= REQUIRED WORK =
Each line that holds the word "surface" counts once; give the total for the records below and nothing else.

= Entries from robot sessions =
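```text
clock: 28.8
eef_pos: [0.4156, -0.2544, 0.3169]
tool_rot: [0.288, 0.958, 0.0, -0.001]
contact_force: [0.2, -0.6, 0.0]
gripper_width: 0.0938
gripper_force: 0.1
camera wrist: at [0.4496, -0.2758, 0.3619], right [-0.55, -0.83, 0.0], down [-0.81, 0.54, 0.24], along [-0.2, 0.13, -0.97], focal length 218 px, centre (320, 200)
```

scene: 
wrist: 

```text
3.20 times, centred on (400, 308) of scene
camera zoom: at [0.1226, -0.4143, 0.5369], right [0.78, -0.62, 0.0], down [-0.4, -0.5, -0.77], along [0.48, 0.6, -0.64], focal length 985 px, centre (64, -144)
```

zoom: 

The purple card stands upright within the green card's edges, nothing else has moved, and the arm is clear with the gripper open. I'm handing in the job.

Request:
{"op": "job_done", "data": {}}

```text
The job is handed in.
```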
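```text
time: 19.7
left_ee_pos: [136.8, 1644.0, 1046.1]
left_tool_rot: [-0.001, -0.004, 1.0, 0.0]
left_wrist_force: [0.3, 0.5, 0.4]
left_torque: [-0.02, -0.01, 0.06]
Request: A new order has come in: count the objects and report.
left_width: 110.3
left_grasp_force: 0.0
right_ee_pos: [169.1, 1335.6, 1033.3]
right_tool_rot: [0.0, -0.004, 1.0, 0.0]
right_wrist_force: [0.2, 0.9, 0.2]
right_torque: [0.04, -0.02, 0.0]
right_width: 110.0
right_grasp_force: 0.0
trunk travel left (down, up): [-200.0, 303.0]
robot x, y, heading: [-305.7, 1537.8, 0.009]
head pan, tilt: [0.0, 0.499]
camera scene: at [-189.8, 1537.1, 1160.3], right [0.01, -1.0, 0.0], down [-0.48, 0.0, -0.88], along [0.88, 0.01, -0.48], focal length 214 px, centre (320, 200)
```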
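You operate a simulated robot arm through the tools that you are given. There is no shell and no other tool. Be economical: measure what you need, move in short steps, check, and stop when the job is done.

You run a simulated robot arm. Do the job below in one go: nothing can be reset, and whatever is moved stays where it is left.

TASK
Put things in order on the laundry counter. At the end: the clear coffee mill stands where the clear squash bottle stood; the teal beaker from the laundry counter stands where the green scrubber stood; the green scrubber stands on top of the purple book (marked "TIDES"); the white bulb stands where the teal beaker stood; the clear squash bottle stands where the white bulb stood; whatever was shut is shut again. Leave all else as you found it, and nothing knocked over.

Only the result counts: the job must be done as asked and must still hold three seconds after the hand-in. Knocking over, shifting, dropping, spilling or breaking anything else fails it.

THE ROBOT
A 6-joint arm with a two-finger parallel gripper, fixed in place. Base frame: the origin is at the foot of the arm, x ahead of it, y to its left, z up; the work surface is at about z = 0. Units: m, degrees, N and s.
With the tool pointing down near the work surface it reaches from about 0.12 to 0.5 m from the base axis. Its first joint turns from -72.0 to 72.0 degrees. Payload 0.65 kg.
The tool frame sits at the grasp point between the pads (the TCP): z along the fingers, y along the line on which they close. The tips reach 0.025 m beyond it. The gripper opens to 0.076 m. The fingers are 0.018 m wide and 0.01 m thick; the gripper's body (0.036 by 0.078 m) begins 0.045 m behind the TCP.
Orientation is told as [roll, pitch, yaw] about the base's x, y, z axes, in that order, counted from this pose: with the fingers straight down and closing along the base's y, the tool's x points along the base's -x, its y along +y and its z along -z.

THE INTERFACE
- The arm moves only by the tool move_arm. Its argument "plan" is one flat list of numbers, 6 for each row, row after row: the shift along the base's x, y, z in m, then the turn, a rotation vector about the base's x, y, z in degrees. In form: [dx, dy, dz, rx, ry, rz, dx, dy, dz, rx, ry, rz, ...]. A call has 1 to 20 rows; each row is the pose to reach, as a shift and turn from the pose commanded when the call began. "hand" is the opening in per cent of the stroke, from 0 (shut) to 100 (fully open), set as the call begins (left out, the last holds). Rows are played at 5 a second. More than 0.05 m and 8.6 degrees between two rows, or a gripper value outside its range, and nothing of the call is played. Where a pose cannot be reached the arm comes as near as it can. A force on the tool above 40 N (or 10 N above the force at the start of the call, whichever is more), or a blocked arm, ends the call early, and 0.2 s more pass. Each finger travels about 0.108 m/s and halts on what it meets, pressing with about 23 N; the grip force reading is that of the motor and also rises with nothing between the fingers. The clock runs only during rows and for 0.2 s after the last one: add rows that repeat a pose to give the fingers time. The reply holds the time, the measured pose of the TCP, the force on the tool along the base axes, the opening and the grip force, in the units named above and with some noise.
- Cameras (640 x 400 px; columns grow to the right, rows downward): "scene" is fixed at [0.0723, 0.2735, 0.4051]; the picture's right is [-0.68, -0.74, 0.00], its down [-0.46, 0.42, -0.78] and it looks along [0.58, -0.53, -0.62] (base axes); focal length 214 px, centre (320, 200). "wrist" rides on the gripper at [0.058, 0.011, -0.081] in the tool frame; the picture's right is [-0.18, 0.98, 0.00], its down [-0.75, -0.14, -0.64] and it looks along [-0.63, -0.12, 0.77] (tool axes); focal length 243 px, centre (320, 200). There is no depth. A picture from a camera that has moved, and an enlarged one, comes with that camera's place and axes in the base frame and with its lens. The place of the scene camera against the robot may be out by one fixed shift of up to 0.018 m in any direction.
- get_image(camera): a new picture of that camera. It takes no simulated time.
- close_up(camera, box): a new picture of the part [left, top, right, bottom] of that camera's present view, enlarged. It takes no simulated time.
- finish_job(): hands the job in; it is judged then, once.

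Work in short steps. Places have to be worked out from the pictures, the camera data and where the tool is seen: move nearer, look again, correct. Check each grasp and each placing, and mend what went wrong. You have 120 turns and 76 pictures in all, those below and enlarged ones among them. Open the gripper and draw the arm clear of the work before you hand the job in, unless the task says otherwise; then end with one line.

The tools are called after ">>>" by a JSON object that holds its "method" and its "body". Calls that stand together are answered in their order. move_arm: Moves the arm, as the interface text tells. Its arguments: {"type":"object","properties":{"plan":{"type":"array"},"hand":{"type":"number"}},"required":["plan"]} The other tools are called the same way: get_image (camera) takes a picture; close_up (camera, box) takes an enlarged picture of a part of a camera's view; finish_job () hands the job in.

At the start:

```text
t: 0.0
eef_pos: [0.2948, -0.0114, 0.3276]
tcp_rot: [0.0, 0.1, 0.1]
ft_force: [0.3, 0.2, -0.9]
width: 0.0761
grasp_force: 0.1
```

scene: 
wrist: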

= SOLVED PROBLEM =
2